Observed difficulties with inspections and actual violations can go together. North Korea exhibited uncooperative behavior during inspections of its nuclear-related facilities, which led to low degrees of confidence on the part of the international community. After signing a safeguards agreement with the International Atomic Energy Agency (IAEA) in 1992, North Korea provided the IAEA with an initial declaration of its nuclear materials, including a small amount of plutonium that North Korea claimed was reprocessed from damaged fuel rods. This declaration was followed by a series of inspections in 1992 and 1993.
From these inspections, the IAEA gathered that North Korea possessed more reprocessed plutonium than it declared. Additionally, it became apparent that North Korea hid certain facilities, including a nuclear waste facility and high-explosive test sites, from weapons inspectors. Responding to these actions, the IAEA board proposed that North Korea’s violations be referred to the U.N. Security Council, and later called for cuts in IAEA assistance to North Korea’s medical and agricultural nuclear technology programs. North Korea subsequently limited inspections and threatened to withdraw from the Non-Proliferation Treaty (NPT).
Iraq presents a case where the international community perceived inspections to be highly troubled and the government as uncooperative. These hurdles, however, ultimately did not mean that inspections failed to identify and dismantle Iraq’s capabilities.
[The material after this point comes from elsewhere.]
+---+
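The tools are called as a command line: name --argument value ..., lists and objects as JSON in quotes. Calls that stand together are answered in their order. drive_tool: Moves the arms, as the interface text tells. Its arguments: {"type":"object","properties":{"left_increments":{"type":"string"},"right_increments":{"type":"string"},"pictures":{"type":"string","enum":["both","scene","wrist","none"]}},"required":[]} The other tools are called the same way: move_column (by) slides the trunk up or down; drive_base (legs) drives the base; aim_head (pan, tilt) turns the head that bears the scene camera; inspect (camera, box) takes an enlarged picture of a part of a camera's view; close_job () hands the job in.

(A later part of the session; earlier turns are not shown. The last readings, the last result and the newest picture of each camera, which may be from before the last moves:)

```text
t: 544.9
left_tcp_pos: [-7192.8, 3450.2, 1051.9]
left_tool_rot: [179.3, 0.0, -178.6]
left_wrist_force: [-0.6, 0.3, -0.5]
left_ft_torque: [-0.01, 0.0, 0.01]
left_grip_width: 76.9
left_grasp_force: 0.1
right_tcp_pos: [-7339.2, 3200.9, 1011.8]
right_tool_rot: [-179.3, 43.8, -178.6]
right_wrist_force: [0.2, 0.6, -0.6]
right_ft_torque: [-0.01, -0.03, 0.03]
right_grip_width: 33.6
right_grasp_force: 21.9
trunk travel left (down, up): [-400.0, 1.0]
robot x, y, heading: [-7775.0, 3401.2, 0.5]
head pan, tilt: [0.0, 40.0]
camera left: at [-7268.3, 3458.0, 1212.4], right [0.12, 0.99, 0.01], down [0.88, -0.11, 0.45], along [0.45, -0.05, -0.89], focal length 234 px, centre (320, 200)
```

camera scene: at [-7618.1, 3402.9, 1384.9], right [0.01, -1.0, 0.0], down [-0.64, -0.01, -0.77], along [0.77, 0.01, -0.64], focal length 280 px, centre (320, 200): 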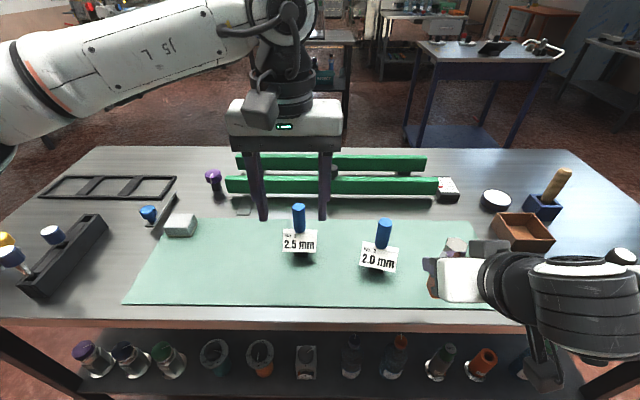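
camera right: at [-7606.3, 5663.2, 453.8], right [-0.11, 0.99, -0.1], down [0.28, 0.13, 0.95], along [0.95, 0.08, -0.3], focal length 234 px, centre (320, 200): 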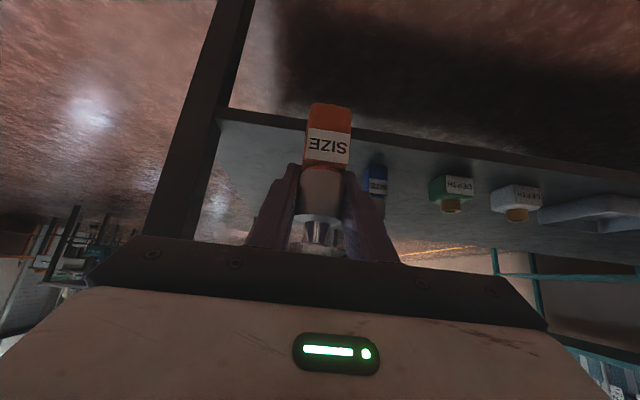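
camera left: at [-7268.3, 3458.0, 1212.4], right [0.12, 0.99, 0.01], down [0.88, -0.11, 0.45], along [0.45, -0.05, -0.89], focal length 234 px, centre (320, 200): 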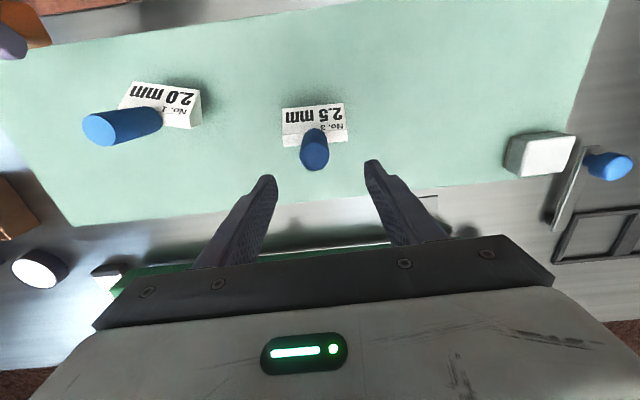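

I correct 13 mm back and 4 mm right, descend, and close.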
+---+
In the wake of the 1991 Gulf War, the IAEA and the United Nations Special Commission (UNSCOM) entered Iraq to verify the dismantlement of Iraq’s weapons of mass destruction programs.
Iraq did not cooperate at many stages during seven years of inspections. Iraq failed to fully declare numbers or locations of biological, chemical and nuclear weapons material, and was often flagrantly uncooperative with inspections. Inspections ended in 1998 with the beginning of Operation Desert Fox, a U.S. military operation aimed at destroying the remaining WMD stocks, a clear signal that Washington had serious doubts about the effectiveness of the weapons inspections process.
Others also questioned the effectiveness of the inspections. As noted by former IAEA director Hans Blix during Congressional testimony in 1992, “In Iraq… we have had the most extensive rights to move around anywhere…and even after a year of this effort, we cannot say a hundred percent sure that there is nothing hidden yet.”